L’attentato a Donald Trump ha rischiato di diventare un altro, l’ennesimo, attentato alla vita di uno dei personaggi più importanti del globo.
Da sempre, il Presidente degli Stati Uniti (o il candidato, o l’ex Presidente) è la figura sulla quale risiede l’attenzione più totale.
Non solo mediatica, ma anche da parte degli agenti che gli girano attorno. Per difendere una delle persone più decisive del mondo, serve una delle squadre di agenti di sicurezza più addestrate. A volte però la storia vuole destini diversi dalla sicurezza. “La certezza non c’è mai”, in questi casi dice Fabio Duranti in diretta. L’assassinio di Kennedy ne è la riprova. Quello a Trump idem, ma che per fortuna o per miracolo non ha avuto la stessa tragica fine. Intanto però lo sparo di colui che è stato identificato dall’FBI come l’attentatore c’è stato e ha preso di striscio l’orecchio di Trump. Falle nella sicurezza?

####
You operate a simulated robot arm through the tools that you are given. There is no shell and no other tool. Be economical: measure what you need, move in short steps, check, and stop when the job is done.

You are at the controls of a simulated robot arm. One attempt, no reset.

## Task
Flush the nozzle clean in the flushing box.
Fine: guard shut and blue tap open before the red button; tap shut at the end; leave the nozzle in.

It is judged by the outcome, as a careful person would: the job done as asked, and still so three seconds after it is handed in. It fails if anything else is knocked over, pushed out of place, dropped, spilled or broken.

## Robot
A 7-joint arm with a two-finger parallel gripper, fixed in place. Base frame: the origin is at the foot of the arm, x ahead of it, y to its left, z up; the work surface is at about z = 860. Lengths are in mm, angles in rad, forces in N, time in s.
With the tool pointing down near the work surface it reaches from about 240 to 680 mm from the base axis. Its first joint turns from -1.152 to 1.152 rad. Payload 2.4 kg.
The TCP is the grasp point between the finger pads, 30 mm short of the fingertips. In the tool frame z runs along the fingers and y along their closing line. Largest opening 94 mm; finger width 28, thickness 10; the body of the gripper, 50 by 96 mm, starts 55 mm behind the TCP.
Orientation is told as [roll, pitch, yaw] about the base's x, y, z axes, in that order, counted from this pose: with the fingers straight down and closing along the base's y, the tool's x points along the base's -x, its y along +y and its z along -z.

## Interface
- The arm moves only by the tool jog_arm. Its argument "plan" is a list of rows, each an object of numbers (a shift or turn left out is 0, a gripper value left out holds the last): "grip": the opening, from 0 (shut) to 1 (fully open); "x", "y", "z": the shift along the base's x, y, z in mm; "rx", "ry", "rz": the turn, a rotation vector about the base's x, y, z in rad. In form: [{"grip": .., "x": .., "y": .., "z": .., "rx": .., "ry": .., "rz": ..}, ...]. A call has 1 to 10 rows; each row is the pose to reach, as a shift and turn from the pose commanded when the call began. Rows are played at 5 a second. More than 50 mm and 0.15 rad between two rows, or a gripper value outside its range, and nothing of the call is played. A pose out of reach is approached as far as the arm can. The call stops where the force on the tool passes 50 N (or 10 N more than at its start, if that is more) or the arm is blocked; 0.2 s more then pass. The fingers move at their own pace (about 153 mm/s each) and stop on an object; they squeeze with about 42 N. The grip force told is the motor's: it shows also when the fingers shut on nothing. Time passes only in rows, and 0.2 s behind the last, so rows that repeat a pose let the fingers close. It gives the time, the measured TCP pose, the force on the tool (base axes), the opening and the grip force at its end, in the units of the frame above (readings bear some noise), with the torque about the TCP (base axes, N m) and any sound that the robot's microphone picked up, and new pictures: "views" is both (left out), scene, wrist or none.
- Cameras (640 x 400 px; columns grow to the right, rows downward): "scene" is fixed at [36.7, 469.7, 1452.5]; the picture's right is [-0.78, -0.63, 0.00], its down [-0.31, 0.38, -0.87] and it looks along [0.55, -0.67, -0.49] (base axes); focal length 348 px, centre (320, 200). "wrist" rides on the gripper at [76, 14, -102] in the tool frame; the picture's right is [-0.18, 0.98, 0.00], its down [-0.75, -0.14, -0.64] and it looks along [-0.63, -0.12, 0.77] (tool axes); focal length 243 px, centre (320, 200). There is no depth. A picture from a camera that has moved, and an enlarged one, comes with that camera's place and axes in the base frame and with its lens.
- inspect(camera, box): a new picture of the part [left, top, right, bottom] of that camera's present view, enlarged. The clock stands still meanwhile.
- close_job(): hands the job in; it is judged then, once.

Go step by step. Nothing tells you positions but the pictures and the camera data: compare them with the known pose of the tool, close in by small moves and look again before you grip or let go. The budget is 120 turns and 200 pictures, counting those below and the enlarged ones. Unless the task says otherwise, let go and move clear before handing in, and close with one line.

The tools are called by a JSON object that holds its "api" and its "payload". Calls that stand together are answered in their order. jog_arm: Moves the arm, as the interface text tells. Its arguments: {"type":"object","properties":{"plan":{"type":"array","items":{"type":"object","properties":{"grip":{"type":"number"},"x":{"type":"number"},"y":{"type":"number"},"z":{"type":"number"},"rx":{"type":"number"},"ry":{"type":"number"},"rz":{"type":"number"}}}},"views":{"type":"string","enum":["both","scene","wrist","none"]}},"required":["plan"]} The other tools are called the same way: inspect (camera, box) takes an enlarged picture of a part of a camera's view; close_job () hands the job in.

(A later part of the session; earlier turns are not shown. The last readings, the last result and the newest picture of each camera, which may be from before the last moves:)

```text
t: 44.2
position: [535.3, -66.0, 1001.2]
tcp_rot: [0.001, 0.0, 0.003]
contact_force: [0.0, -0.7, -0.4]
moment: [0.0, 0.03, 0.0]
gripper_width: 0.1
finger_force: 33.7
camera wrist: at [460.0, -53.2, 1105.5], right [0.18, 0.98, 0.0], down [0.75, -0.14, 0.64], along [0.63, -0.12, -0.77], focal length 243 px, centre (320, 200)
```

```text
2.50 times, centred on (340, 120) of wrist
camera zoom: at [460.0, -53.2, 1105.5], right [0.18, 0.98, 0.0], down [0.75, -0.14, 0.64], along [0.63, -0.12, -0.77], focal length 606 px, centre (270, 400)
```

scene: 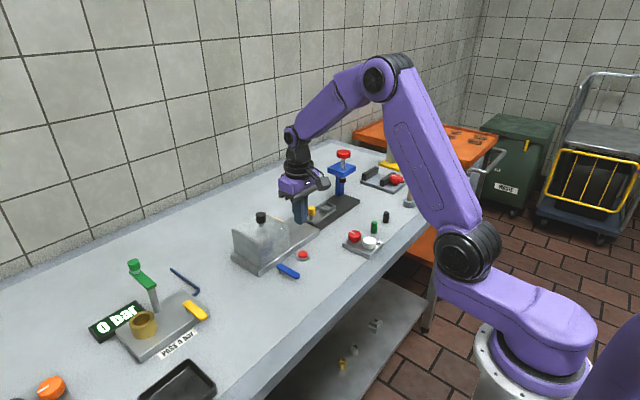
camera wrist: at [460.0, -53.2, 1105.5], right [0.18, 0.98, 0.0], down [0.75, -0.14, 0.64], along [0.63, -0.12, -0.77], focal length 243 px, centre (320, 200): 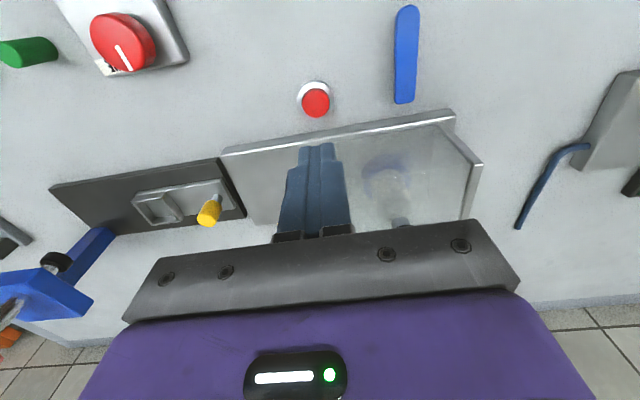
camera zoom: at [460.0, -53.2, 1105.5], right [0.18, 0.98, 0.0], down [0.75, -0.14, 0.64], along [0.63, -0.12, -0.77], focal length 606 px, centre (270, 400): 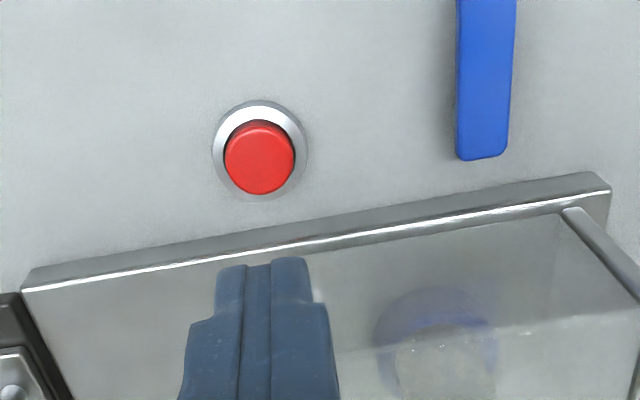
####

“Se io sono un addetto alla sicurezza e rispondo al mio capo, e mi dicono: ‘mettiti lì e controlla questo tuo perimetro, questa tua area’, io non mi posso muovere da lì. Se io mi muovo da lì, dovessi muovermi da lì, e accade e dovesse accadere qualcosa in quel posto dove io dovevo presidiare, io finisco sotto processo. Quindi io da lì non mi posso muovere. Poi arriva un tizio e mi dice ‘guarda che c’è qualcuno che è salito sul tetto’, io prendo la mia radiolina e comunico al capo. Ma quel capo, se c’è un errore a monte e non ha gli uomini per mandarli a controllare, dove li toglie? In un altro punto? Lì è chiaro che c’è stato un errore di sottovalutazione: quel tetto doveva essere controllato, ma quello è l’errore, è la madre di tutti gli errori. Quello che è accaduto dopo è assolutamente normale“.